La temperatura si misura a scuola
In generale, Massimo Galli si è detto preoccupato “il giusto” dal ritorno sui banchi, ma “la scuola è fondamentale, andare in presenza lo è altrettanto, cercare di portare avanti questo percorso è un tentativo che va fatto”. Per farlo però servono “meno banchi e più test” e soprattutto “un presidio sanitario nell’istituto scolastico”.
Infine, conferma che secondo lui “la misurazione della febbre va presa a scuola, non a casa dalle famiglie”.
Anche sui presidi medici, però, vi sono non poche difficoltà di attuazione: La Repubblica ha calcolata che “ogni medico dei dipartimenti di prevenzione delle Asl sarà il referente di ben 23 sedi scolastiche”.
Un presidio ogni cinque istituti autonomi
Di fatto, si potrà associare un presidio medico, in media, ogni cinque scuole autonome.

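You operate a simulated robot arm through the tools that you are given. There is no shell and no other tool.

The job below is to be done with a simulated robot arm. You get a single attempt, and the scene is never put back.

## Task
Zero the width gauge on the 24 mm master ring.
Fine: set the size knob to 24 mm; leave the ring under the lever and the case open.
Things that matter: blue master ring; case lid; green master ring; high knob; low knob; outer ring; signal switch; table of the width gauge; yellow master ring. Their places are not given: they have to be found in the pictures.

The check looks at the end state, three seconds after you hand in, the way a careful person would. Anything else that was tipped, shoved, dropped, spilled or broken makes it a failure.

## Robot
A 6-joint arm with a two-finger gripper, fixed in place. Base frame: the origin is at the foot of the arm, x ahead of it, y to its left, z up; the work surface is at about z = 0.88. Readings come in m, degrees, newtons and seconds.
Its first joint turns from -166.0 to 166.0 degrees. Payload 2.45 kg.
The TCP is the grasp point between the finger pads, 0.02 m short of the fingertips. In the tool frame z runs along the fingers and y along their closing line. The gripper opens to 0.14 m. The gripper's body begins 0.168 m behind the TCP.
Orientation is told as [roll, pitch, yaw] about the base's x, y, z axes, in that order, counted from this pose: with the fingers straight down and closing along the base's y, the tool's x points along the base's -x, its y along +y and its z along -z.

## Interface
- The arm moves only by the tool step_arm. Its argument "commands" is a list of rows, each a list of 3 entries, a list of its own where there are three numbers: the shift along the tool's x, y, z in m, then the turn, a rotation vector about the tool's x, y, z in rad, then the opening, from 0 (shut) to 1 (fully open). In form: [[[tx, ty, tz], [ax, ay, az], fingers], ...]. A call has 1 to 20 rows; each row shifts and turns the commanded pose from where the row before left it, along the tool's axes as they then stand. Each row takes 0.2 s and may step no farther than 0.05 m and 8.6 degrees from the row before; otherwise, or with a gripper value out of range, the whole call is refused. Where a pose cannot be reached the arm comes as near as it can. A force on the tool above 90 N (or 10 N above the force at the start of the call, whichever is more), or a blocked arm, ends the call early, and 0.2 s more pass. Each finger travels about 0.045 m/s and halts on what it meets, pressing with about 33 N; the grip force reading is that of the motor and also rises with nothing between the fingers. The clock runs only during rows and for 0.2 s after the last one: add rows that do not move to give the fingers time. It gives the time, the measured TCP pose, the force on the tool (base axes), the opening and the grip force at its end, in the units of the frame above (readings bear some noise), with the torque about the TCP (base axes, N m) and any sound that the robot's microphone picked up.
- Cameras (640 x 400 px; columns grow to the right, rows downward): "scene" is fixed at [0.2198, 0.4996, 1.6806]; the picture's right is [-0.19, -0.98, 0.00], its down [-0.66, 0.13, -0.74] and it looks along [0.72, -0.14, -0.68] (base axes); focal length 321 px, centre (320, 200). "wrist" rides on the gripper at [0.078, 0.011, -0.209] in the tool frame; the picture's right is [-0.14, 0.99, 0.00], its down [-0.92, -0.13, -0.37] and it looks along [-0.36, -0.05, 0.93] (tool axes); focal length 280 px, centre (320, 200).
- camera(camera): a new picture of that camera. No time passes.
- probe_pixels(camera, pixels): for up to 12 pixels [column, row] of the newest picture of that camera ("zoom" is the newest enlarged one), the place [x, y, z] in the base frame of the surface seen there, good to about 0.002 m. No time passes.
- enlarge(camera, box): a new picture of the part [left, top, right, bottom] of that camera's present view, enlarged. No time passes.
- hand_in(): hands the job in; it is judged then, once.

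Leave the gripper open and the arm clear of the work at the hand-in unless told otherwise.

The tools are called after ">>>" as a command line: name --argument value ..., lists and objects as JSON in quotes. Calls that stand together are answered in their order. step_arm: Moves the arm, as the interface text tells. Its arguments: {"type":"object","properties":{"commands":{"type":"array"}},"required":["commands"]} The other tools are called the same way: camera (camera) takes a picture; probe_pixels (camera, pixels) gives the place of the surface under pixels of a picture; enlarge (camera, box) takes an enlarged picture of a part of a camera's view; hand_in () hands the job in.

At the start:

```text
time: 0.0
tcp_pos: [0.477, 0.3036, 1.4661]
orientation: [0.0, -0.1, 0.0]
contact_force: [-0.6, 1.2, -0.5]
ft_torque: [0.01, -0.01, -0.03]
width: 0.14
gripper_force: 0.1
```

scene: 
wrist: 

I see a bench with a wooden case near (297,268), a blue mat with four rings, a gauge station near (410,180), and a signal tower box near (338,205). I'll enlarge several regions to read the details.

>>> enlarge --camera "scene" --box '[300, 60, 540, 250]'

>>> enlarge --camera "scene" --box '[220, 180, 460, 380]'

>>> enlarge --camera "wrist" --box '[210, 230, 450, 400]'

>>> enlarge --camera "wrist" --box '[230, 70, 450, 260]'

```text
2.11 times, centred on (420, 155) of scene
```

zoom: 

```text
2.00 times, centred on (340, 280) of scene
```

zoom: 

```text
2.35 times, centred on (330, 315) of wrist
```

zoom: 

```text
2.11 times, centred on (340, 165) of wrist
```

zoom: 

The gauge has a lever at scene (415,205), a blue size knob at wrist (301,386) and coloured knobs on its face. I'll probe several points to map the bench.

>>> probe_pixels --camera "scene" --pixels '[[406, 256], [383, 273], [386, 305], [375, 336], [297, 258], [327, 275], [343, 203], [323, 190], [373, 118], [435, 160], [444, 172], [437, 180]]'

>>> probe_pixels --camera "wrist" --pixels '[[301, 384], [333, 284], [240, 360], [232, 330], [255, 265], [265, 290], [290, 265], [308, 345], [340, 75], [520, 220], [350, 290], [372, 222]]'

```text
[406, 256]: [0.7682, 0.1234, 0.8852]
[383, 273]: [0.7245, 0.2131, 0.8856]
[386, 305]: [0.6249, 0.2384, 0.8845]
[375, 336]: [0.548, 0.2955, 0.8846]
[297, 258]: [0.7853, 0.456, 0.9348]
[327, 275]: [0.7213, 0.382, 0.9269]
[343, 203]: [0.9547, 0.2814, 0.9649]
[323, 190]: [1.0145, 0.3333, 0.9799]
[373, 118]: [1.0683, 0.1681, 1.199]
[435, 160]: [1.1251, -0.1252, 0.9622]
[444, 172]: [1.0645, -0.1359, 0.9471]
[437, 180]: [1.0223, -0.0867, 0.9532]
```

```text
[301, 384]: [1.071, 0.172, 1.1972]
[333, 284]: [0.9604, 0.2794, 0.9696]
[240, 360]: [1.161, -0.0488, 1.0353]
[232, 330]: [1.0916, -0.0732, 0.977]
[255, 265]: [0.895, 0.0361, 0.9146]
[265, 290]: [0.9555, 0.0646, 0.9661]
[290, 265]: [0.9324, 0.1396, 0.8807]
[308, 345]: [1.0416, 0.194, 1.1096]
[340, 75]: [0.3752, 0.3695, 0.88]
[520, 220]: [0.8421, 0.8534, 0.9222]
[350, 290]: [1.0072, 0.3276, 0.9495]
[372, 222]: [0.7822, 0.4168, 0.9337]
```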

E che, quindi, “per far funzionare le linee guida sulla gestione di casi sospetti e focolai nelle scuole dei ministeri alla Salute e all’Istruzione, dell’Inail e dell’Istituto superiore di sanità c’è bisogno di rinforzare il sistema.
Ciò perché in tutta Italia vi sono solo “1.700 professionisti” medici dei dipartimenti, coloo che dovrebbero fungere da referente nel dipartimento di prevenzione, “mentre le sedi scolastiche sono 40mila, raggruppate in 8.290 istituti comprensivi”.
Il quotidiano romano spiega che “sono troppo pochi per potersi occupare approfonditamente delle singole scuole. Basta pensare che questi professionisti già lavorano all’organizzazione dei tamponi e al contact tracing e a breve potrebbero trovarsi con focolai in tre, quattro o anche più scuole tra quelle delle quali sono referenti.
Servirebbe altri mille camici bianchi nelle Asl
«Ci vorrebbero almeno altri mille medici al lavoro nei dipartimenti di prevenzione», dice Italo Angelillo, presidente della Siti.
Con il passare delle settimane, il problema non potrà che acuirsi. “In base al documento con le linee guida, all’interno delle scuole comunque avranno un nuovo ruolo anche i medici di famiglia e i pediatri. Si occuperanno di disporre i tamponi quando ci sono casi sospetti, segnalati dal referente interno alla scuola”.
Il ruolo dei medici di base: complicazioni in arrivo
“Quando arriverà il freddo e con questo le malattie respiratorie stagionali ci sarà il rischio di confondere altre patologie con il Covid, quindi la scelta se fare il test diventerà molto delicata. «È vero che i colleghi entreranno nella partita — dice sempre Angelillo — Ma una volta che arriva la diagnosi di nuovo caso spetterà a noi coordinare l’indagine epidemiologica per ricostruire i contatti dell’alunno e decidere di chiudere la classe e mettere tutti in quarantena».
Se c’è una circolazione del virus ampia nella zona dove si trova la scuola – conclude Repubblica – potrebbero essere prese decisioni più drastiche, che possono riguardare un maggior numero di studenti e operatori. «Quello è il nostro lavoro. Abbiamo bisogno di essere più numerosi per svolgerlo al meglio nelle scuole».